The third part of the book is dedicated to the Americas. Chapter twelve, by Andrew Schrank, addresses the software industry agglomeration patterns in North America and the role of off-shore outsourcing and human capital, especially of those international scientist migrants, in creating centripetal-centrifugal forces. Issues raised are analysed via exploring the North American software imports with a multivariate regression. Clemente Ruiz Duran discusses the Mexican software industry in chapter 13, in which an extensive description of the phenomena is given from an historical point of view, as well as its relation with the U.S. within the NAFTA agreement.

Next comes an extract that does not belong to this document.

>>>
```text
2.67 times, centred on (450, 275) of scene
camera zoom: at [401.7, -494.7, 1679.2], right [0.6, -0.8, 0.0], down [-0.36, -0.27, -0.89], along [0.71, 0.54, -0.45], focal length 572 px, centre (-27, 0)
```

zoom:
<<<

Finally, the book’s editors have provided a concise, clear, and effective concluding chapter. This is a summary of shared evidence presented in previous chapters: four typologies of industrial agglomeration are sets based on their main clustering features (i.e. local product districts, industrial castle-towns, urban-processing clusters and governmental supported parks and estates). Shared features acknowledged are strong externalities, increasing return to scales, minimisation of transport and communication costs, knowledge and spill-over dynamics, stable demand of their products and the positive role of governments, especially as far as SME policies. Finally, the major challenges in advanced economies and in developing countries are summed up. The first clusters are catching up by developing economies, globalisation and deregulation. This results in Multinational Corporation penetration and relocation, as well as an IT revolution that tends to lead to a world without distance. These are the most important challenges, which have already led to strong modifications and significant changes in most of the clusters taken as case studies in this book. The major challenge of induced agglomeration for growth in developing countries is the substantial creation of regional inequalities and unbalances.

In conclusion, the book makes for interesting reading, both from the point of view of case studies and in terms of empirical methodological applications. However, I would have liked to find more references to classic economic models (i.e. Weber, Christaller, Perroux, etc.) that often are, or at least partially, applicable. These references could have been used to substantiate the original elements of the findings versus established literature. Some crucial questions that would have been a significant advance in the research are only slightly or partially analysed, and are recognized by the co-editors as areas for further research. Such questions include: why does agglomeration occur in a given location and not in others? How do growth and location affect each other? And does regional discrepancies tend to widen or narrow over time?

References

Beccattini G., 1987, Il mercato e le forze locali: il distretto industriale, Bologna, Italy, Il Mulino.

Krugman P., 1991, Geography and Trade, Cambridge, USA, MIT Press.